A torrent of headlines came out today on the latest U.S. jobs numbers. Unemployment fell to 7.8%, below the psychologically important magic number eight. Hitting a four year low this certainly marks a change in the right direction, but we’re still talking baby steps (hand holding a toddler comes to mind.)
To have a substantial impact on the millions still unemployed this really needs to be closer to five or six percent. With only 114,000 jobs created we’re a far cry away from solid recovery. Numbers like 250,000 per month bring back better times from the abyss.
Still, current figures often underestimate the number of new jobs created (note the upward revisions of late) and the situation might be better than reported. We won’t know until after the November presidential election so whatever right direction/wrong direction spin the candidates want to put on these figures now’s their chance. Here’s what it looks like without the spin.
The gauge for recovery can’t really be measured solely by pre-financial meltdown levels anyway. Many jobs, especially in real estate and construction were unsustainably inflated by easy money sloshing around and unscrupulous mortgage lenders, traders and quantitative charlatans, but that’s another story.
What’s new is the housing slump appears to be in tentative recovery. The National Association of Home Builders/Wells Fargo Housing Market Index has been climbing for several months running now, albeit from a very low base and below even 1990’s levels. There’s ample room for improvement. Considering the flack the U.S. economy has been hit with since 2008, especially among proponents of the inevitable decline meme (and the dozens of books it spawned) let’s stick with the glass half full version. That same glass used to be cracked, leaking and irreparable.
Other data points show that the economy as a whole can be about as undecided as some American voters with only four weeks to go. The Institute for Supply Manufacturers gauge hit a four month high of 51.5 indicating expansion had returned to the economy. Alas, the Markit Index of Manufacturers fell slightly to 51.1 (still expanding but at a slower rate), from 51.5 in August.
These pesky social sciences. Conflicting data sometimes relegates the field more to a numbers running racket than say the mechanical precision of physics. Getting billions of electrons marching in single file across a TV screen remains far easier than accurately predicting the hiring and purchasing activity of a few hundred million people.

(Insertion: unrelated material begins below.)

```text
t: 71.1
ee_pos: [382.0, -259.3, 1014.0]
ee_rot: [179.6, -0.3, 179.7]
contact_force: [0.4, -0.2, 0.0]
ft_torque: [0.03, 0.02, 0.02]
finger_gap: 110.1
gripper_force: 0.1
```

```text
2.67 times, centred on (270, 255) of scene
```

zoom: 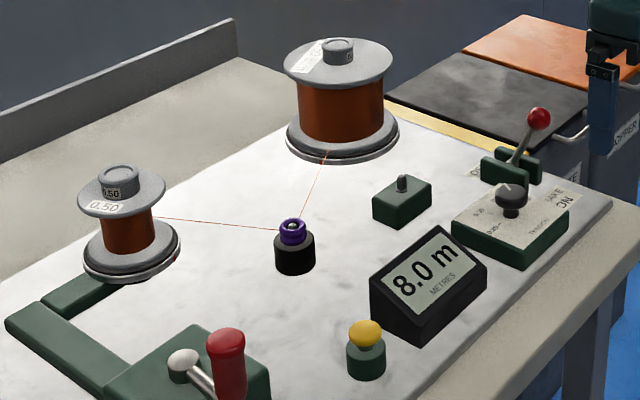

Since about 70% of the U.S. economy is driven by consumption and the holiday season represents a significant portion of consumer purchases for the year, perhaps better numbers are inventories and retail sales for October and November.
Wherever they end up, we still have a long slog ahead of us until the engines of American prosperity kick into high gear. On the bright side, innovation and ingenuity in the material sciences, biotech, information services and healthcare are expanding at tremendous rates. Once these go mainstream they’ll power an American renaissance sometime down the line. Just don’t ask for a firm date yet.